Foto: Luisa Machacón. Galería personal de la autora.Luisa Machacón es una investigadora, escritora y fotógrafa cartagenera, que utiliza la fotografía para crear debates, evocar la contemplación y profundizar en el tejido de la sociedad. En la actualidad reside en Países Bajos. No guardamos las semillas es su primer trabajo literario.
No guardamos las semillas es un poemario breve, constituido por 39 poemas. Está dividido en cinco partes, cada una de ellas con temas diferentes, pero conectados entre sí por la evocación de la tierra natal.
En la primera parte de la obra, Machacón se traslada al pasado y lo liga al presente. Lo hace por medio de las rosas, tallos, espinas, arbustos del jardín de la abuela en Cartagena y que como un espejo crecen en su patio en Ámsterdam, donde la poeta ha emigrado: «Miro a través de la ventana y desde mi cama puedo divisar los capullos de las rosas a punto de expandirse. Me pregunto si podré algún día ser como la abuela. Me pregunto si su olor llegará a mí». La autora escribe para no olvidar, necesita volver una y otra vez a esos recuerdos, porque de otra manera corre el riesgo de olvidar su propia vida: «Durante meses, he intentado hacer el recuento de los árboles y las plantas del patio. Pierdo la cuenta al quedarme atascada ante el anturio amazónico en pleno florecimiento y el sabor del mango que aún llega a mi paladar». Pero la poeta no se queda solo en las memorias, sino que, por medio del conocimiento heredado, de ese legado familiar y de las vivencias, va creando su realidad.
Se avanza rodeado de las plantas del Caribe colombiano, sus olores y sabores, hasta llegar a la segunda parte, aquí los temas que prevalecen son el origen, la maternidad, la fertilidad: «Con cada puntada de la madre, la espiral teje la luz, cientos de úteros llenan el malecón, veneramos la fertilidad sin saberlo». Y como de la guerra es imposible escaparse, por lo menos para Machacón, los daños que esta ha causado es el tema de los siguientes ocho poemas: «El murmullo de la guerra magulla las hojas en las que se escribe la historia de nuestra vida, crea cicatrices y relieve, un queloide difícil de disimular».

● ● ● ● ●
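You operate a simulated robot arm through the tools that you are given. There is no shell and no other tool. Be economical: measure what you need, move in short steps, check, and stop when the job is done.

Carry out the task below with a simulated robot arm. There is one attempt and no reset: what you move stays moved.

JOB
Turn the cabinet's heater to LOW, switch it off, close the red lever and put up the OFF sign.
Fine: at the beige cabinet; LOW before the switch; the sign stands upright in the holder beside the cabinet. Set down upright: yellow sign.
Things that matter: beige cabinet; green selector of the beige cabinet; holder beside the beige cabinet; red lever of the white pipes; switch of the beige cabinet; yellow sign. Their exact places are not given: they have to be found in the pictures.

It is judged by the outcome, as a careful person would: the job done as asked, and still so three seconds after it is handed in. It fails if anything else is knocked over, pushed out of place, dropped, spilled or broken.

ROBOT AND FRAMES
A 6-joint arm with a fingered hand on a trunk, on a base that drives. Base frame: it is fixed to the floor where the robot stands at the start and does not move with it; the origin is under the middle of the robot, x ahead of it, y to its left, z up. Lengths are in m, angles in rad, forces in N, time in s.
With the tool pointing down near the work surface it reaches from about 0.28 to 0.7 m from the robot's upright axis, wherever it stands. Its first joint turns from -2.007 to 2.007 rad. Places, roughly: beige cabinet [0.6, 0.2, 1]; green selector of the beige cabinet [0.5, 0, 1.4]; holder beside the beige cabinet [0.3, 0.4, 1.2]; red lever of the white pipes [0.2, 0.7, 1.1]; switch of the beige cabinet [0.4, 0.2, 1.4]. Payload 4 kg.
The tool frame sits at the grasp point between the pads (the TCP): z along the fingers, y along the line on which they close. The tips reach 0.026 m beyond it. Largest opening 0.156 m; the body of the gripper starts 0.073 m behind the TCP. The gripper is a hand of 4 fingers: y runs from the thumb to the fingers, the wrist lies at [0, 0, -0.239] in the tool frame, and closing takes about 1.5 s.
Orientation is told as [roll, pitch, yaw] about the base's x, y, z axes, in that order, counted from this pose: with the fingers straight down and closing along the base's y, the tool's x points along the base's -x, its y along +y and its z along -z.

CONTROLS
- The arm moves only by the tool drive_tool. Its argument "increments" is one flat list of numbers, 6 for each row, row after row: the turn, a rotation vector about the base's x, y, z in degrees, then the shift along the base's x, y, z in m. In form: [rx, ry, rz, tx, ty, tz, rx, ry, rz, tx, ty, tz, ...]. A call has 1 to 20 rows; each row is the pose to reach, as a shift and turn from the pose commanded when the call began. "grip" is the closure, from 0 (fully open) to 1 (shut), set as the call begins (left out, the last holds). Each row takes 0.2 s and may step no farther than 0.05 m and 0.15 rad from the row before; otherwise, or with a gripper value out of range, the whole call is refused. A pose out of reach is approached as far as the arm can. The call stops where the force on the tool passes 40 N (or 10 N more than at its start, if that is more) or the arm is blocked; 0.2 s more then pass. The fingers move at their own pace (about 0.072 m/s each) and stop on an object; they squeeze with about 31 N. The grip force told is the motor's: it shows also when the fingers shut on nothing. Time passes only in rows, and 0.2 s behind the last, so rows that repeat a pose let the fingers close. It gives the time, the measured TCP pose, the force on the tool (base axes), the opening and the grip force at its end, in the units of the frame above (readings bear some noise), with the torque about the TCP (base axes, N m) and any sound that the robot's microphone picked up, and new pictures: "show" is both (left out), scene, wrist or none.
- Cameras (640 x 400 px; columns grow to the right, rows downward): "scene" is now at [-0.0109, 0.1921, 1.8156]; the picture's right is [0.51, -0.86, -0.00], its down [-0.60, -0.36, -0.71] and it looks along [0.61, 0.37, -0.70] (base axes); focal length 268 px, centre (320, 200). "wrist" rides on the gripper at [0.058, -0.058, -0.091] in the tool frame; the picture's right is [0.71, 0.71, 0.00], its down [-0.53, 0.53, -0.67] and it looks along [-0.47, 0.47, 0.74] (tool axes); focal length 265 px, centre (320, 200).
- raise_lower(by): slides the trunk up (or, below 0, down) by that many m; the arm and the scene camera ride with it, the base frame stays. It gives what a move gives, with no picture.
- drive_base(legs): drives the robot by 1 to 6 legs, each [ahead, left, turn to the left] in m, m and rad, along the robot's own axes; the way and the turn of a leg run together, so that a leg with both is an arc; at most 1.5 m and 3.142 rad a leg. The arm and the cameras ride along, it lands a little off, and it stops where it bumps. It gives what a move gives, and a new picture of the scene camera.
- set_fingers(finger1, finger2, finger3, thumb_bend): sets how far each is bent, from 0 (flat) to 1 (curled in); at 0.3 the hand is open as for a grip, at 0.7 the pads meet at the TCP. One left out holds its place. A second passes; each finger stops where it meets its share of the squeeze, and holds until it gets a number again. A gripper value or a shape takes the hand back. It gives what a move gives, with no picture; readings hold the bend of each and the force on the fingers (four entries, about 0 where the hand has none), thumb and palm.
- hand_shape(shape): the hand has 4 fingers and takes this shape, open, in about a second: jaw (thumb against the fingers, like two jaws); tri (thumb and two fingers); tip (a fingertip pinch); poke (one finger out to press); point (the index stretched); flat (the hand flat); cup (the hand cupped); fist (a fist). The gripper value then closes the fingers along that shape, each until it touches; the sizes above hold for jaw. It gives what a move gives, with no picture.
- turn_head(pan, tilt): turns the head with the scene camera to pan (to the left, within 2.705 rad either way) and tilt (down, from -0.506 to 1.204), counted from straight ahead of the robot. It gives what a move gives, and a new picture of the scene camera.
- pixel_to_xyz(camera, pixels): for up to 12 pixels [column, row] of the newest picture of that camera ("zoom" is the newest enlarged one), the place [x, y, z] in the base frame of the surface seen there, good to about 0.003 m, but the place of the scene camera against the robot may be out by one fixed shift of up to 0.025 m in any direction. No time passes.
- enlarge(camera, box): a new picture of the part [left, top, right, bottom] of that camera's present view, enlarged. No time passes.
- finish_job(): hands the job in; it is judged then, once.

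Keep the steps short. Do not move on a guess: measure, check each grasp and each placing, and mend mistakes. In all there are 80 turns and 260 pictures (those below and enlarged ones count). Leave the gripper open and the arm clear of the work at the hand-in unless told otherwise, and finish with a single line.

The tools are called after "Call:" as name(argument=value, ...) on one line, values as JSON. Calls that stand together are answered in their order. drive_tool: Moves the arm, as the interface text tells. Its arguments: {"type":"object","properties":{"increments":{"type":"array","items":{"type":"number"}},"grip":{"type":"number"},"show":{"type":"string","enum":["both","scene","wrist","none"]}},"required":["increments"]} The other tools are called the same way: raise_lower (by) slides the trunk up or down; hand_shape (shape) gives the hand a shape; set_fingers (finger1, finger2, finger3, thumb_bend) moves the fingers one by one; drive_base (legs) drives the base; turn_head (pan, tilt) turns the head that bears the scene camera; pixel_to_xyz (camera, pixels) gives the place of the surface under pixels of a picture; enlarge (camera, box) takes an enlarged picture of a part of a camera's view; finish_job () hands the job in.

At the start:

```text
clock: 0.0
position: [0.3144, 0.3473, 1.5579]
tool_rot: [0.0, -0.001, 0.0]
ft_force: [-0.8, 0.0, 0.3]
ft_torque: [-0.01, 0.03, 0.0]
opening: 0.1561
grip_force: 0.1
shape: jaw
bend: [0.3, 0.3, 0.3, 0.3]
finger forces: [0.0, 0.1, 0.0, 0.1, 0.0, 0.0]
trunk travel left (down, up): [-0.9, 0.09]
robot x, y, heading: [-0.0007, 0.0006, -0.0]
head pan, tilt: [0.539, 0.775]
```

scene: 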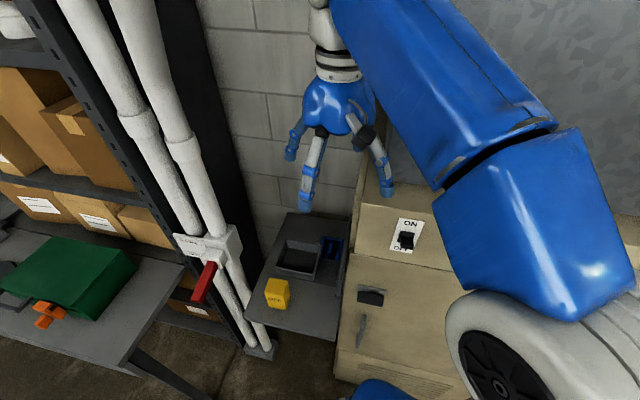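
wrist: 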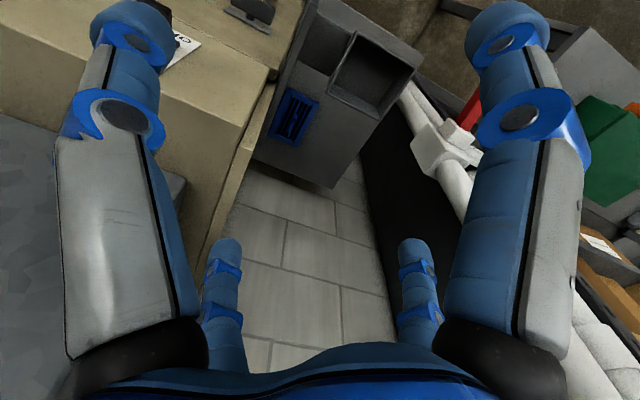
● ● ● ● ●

En la cuarta parte la autora dibuja los instantes, lo cotidiano, cómo pasa la vida por las diferentes estaciones, cómo todo es cíclico: «Estas hojas vuelan sin miedo a caer, dejan nidos vacíos, el viento las empuja, saltan en picada, mueren en las sombrillas y en los techos de los automóviles».
El oficio de escribir es lo que ocupa a la poeta en la última parte, pero lo aborda desde un nuevo territorio, descubriendo a otros autores, otra manera de ser, pero sin perder la identidad: «Los versos fluyen hacía el río y por fin conectan los espíritus de todos los poetas, de los muertos y los vivos y de los que están por nacer».
No guardamos las semillas es un poemario fresco, pincelado con el rojo de los pétalos de las rosas, con el verde brillante de los limones y el amarillo vívido de los mangos maduros que serán degustados con pimienta y sal. En muchos de sus versos se percibe el olor a naranjas, a chirimoyas y a granadillas dulces. La poesía de Luisa Machacón transporta al lector a su infancia, a los recuerdos más hermosos que se atesoran en la memoria y lo invita a que atraviese con ella el Atlántico, que se ensamble con sus añoranzas y que la acompañe a su renacimiento, pero al mismo tiempo es un libro bañado por la nostalgia que engendra el exilio y el anhelo de reconstruir la vida en otro país, que ella intenta sentir suyo.